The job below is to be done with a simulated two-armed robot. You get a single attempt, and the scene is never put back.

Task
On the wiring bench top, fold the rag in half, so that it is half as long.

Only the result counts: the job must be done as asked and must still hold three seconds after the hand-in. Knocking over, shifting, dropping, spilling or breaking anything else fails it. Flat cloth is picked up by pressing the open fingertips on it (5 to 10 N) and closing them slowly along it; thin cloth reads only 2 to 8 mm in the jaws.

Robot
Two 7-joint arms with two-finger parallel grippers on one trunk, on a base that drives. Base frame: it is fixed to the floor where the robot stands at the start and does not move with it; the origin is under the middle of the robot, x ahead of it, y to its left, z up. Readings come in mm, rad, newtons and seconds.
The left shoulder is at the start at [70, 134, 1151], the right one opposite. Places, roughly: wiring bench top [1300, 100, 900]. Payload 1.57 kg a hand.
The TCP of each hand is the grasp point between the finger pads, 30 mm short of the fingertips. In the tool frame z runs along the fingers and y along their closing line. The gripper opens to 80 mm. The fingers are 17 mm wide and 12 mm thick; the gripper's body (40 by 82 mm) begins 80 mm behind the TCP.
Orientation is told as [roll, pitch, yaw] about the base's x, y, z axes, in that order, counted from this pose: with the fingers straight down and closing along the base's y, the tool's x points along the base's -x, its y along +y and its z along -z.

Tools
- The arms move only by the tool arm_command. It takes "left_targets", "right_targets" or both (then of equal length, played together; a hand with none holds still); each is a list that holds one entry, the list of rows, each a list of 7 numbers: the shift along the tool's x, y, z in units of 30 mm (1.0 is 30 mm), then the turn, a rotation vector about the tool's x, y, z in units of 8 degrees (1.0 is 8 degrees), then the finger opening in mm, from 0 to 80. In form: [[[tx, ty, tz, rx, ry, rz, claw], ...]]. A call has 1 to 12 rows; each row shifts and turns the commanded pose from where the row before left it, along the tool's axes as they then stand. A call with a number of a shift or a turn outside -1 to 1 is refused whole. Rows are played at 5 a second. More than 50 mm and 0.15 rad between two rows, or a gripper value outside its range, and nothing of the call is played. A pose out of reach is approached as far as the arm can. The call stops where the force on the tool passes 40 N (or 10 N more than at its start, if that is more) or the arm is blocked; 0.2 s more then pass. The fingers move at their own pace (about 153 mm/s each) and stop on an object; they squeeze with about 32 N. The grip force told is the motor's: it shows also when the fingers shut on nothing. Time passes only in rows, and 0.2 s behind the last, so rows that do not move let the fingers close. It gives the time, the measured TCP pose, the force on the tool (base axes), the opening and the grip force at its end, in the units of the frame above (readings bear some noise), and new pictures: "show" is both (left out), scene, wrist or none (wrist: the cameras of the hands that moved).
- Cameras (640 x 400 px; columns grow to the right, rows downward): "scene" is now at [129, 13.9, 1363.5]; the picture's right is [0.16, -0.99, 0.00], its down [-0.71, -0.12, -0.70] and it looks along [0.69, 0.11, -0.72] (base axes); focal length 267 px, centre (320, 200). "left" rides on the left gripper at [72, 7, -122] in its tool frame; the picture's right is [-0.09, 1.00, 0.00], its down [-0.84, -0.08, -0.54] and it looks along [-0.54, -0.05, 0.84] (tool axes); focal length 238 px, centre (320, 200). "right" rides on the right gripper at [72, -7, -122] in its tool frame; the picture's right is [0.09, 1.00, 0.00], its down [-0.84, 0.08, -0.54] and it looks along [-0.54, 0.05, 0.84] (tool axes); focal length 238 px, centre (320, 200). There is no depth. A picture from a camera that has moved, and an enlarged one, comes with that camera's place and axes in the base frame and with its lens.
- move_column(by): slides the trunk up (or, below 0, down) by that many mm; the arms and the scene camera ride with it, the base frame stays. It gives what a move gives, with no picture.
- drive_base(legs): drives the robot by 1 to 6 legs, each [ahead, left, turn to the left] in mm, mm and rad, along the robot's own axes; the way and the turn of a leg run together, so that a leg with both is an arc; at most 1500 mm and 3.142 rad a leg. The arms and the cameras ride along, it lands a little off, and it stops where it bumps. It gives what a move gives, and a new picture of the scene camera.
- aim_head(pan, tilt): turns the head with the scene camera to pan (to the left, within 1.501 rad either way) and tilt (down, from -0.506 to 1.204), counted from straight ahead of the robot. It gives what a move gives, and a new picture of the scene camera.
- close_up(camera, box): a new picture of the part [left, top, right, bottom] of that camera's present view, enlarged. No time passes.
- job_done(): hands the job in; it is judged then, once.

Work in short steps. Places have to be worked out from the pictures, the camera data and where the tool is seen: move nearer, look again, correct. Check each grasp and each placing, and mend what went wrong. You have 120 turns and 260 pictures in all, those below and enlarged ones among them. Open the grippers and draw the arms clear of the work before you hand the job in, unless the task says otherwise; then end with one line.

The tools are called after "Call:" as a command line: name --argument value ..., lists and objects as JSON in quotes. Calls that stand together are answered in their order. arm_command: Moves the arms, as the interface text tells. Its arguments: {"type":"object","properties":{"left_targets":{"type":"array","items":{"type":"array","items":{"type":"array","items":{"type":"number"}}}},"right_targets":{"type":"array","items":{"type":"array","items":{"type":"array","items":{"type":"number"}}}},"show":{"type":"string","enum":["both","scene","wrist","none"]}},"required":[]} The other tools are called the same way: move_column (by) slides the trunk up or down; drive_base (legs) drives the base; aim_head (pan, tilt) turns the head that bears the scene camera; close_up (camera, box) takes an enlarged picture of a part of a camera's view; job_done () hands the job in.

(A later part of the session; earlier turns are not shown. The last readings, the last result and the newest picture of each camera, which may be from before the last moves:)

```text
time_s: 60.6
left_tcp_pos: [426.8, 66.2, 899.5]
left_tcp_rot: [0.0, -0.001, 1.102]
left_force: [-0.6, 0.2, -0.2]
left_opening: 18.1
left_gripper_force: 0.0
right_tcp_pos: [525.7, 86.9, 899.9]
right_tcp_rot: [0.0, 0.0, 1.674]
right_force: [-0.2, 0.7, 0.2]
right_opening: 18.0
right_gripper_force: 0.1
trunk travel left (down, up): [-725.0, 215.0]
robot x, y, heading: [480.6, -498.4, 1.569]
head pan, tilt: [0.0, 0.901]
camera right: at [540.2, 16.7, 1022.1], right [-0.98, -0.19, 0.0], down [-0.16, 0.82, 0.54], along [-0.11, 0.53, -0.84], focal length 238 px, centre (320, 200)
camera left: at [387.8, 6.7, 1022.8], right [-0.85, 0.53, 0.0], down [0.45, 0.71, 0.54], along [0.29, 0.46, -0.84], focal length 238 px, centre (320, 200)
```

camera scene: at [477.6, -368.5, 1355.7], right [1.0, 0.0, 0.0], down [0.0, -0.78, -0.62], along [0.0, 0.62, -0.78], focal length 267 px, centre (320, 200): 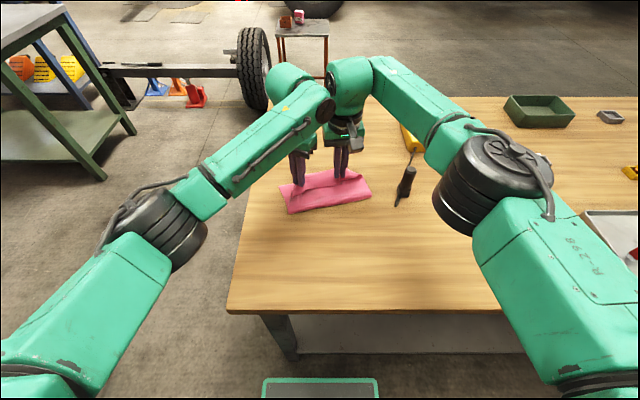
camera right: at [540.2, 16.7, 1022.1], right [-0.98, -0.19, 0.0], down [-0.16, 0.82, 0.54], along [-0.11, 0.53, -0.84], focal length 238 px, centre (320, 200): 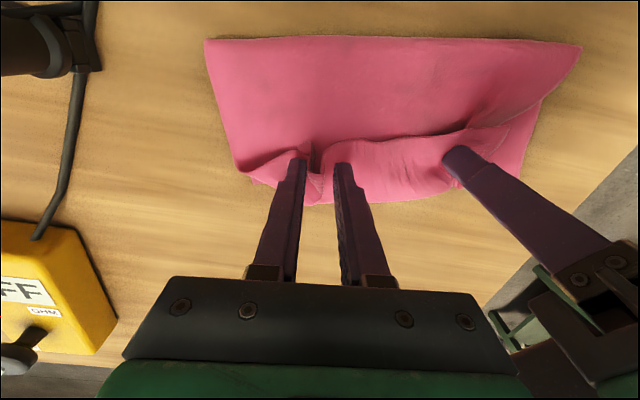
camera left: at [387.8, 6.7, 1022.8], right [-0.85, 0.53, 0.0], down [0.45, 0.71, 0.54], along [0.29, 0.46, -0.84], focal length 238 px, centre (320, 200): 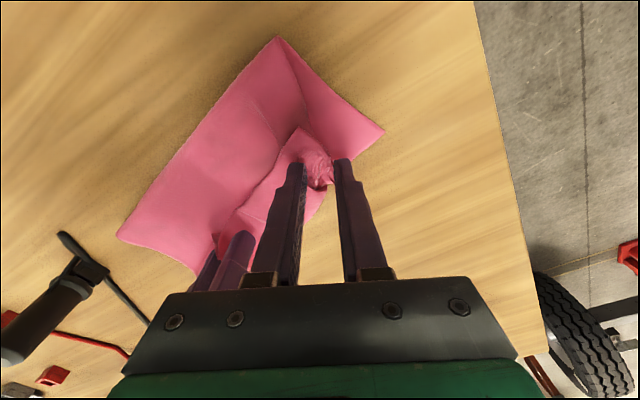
== == ==
Required task >> From the data above, copy out every line with the string "ahead" in it.

The completed task >>
Two 7-joint arms with two-finger parallel grippers on one trunk, on a base that drives. Base frame: it is fixed to the floor where the robot stands at the start and does not move with it; the origin is under the middle of the robot, x ahead of it, y to its left, z up. Readings come in mm, rad, newtons and seconds.
- drive_base(legs): drives the robot by 1 to 6 legs, each [ahead, left, turn to the left] in mm, mm and rad, along the robot's own axes; the way and the turn of a leg run together, so that a leg with both is an arc; at most 1500 mm and 3.142 rad a leg. The arms and the cameras ride along, it lands a little off, and it stops where it bumps. It gives what a move gives, and a new picture of the scene camera.
- aim_head(pan, tilt): turns the head with the scene camera to pan (to the left, within 1.501 rad either way) and tilt (down, from -0.506 to 1.204), counted from straight ahead of the robot. It gives what a move gives, and a new picture of the scene camera.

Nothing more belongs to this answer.